Spannungsaktivierte Natriumkanäle
Derzeit (2021) unterscheidet man neun verschiedene Subtypen spannungsaktivierter Natriumkanäle. Sie werden systematisch als Nav1.1 - Nav1.9 durchnummeriert. Der Index "v" steht für "voltage-activated". Die erste Ziffer kennzeichnet die Genfamilie des Kanals, die zweite Ziffer steht für die Reihenfolge, in der das Gen identifiziert wurde.
Struktur
Der Nav-Kanal besteht aus einer α- und einer β-Untereinheit. Der eigentliche Funktionsteil ist die α-Untereinheit. Sie setzt sich aus vier Domänen (I-IV) mit jeweils sechs Transmembransegmenten (S1-S6) zusammen. Die 6 Segmente bilden gemeinsam eine Pore. Das hoch konservierte S4-Segment trägt dabei mit seinen Aktivierungs- und Inaktivierungstoren die Spannungssensorik des Proteins. Zwischen der Domäne III und IV befindet sich ein "Stöpsel", der das Protein nach längerer Funktion inaktivieren kann, in dem er den Kanal nach extrazellulär hin verschließt.
Physiologie
Spannungsaktivierte Natriumkanäle können nach dem Hodgkin-Huxley-Modell drei Funktionszustände bzw. Konformationen annehmen:
- deaktiviert (geschlossen)
- aktiviert (offen)
- inaktiviert (geschlossen)
Deaktivierte Natriumkanäle sind der Modellvorstellung nach durch ein "Aktivierungstor" an ihrem intrazellulären Ende blockiert. Diese Konformation entspricht dem Ruhezustand der Zelle. Bei einer Depolarisation wird der deaktivierte Kanal stimuliert und dadurch geöffnet.

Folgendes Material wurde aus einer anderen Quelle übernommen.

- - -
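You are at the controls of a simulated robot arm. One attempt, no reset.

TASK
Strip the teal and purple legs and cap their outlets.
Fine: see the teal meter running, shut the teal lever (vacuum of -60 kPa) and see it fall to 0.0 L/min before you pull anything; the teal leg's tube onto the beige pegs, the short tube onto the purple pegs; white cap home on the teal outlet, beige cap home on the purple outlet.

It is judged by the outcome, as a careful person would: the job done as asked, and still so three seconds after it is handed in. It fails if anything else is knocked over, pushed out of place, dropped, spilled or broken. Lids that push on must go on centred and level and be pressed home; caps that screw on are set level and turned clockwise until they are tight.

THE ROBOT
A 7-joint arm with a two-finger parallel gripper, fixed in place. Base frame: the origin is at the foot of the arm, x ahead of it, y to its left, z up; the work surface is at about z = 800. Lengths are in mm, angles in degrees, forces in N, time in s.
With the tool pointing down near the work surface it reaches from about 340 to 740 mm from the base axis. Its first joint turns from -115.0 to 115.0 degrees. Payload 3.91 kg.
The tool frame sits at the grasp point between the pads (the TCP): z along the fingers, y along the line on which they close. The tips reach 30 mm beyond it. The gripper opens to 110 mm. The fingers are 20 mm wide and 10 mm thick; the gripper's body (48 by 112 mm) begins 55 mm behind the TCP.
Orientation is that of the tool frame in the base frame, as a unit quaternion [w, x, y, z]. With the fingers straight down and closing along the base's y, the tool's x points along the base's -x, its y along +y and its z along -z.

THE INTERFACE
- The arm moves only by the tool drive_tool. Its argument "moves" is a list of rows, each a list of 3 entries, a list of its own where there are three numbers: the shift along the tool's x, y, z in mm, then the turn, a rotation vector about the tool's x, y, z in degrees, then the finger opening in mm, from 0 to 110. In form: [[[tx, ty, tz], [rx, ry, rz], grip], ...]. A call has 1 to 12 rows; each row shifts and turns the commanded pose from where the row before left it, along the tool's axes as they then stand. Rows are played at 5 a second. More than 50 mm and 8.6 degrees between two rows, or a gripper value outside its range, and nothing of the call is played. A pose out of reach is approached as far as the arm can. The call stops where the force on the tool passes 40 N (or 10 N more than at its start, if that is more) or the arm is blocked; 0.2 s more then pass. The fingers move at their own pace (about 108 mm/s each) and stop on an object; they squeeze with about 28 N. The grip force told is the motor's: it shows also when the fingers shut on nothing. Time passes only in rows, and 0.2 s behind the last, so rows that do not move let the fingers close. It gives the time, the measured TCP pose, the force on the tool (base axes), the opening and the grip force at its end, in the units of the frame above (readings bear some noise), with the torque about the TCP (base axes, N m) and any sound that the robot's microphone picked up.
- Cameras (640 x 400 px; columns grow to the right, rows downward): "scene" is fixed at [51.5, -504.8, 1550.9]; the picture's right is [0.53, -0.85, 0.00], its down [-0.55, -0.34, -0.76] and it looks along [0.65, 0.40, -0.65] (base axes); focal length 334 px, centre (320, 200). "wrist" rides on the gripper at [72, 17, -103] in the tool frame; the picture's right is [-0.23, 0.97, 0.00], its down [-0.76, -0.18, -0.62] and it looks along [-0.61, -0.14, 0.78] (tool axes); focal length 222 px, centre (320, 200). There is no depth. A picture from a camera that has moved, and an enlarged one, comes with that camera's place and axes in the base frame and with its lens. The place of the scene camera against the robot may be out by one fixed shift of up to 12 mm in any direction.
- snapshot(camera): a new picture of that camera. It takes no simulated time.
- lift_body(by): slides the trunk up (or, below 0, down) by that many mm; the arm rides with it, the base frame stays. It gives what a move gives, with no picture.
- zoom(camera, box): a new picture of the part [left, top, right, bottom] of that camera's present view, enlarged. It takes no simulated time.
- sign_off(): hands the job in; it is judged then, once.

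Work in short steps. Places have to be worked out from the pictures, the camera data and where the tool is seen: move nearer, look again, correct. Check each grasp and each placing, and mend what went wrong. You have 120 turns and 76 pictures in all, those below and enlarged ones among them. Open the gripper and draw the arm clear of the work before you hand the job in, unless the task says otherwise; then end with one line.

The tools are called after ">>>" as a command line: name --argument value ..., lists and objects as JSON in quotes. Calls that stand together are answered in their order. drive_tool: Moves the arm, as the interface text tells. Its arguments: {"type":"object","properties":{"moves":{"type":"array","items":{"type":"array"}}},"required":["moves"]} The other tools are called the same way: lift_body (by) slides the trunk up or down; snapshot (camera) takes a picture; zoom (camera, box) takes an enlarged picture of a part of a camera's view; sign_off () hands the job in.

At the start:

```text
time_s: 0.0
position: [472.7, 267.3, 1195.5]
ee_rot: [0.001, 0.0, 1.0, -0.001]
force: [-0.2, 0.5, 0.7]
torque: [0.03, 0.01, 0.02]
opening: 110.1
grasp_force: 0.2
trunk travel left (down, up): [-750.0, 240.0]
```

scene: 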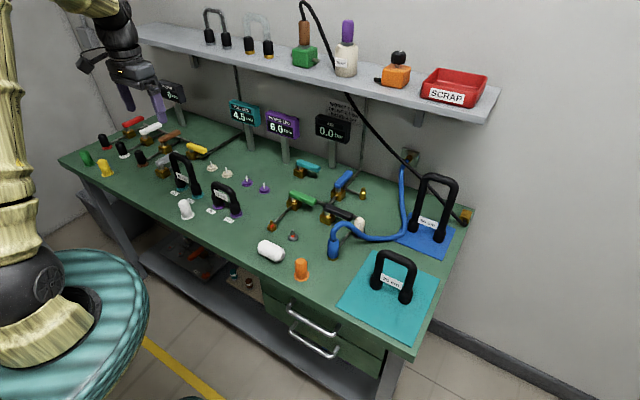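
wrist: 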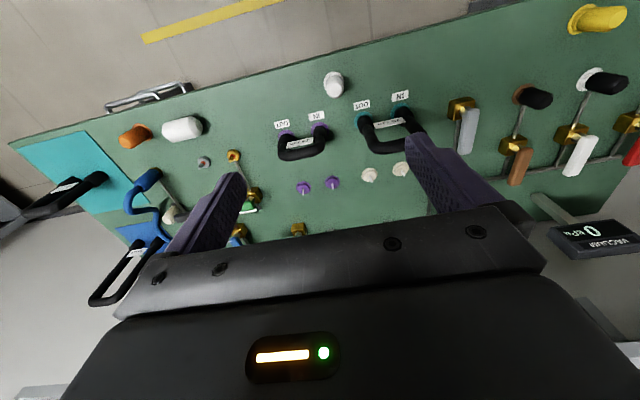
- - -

Inaktivierte Natriumkanäle sind hingegen durch ein "Inaktivierungstor" im Inneren des Kanals blockiert. Das Inaktivierungstor ist im unerregten Zustand der Zelle offen und wird erst durch den raschen Natriumeinstrom während Depolarisation geschlossen. Es limitiert dadurch den weiteren Ioneneinstrom und wird erst nach der Repolarisation wieder geöffnet.
Dieses Verhalten des Natriumkanals erklärt auch die Refraktärzeit - also die Zeit, in der kein erneutes Aktionspotential ausgelöst werden kann. Die absolute Refraktärzeit ist darauf zurückzuführen, dass nach der spontanen Schließung des Inaktivierungstors der Natriumkanal erst durch eine Repolarisation wieder aktiviert werden kann.
Ligandenaktivierte Natriumkanäle
Neben spannungsgesteuerten Natriumkanälen gibt es auch Natriumkanäle, die durch die Bindung eines Liganden geöffnet werden. Diese Form von Kanälen findet sich zum Beispiel an motorischen Endplatten, wo Acetylcholin als Ligand dient. Die meisten dieser Kanäle sind gleichzeitig durchgängig für Kaliumionen.
Epithelialer Natriumkanal
Der epitheliale Natriumkanal ENaC ist ein konstitutiv aktiver Ionenkanal, der vor allem für Natriumionen durchlässig ist. Er findet sich in vielen Gewebetypen. Prominente Bedeutung hat er in den Sammelrohren und Tubuli der Nieren, in Schweißdrüsen, im Dünndarm und in der Geschmackswahrnehmung auf der Zunge. Der ENaC wird vom Mineralkortikoid Aldosteron gesteuert. Es dient funktionell der Resorption (Dünndarm) und Rückresorption von Natriumionen.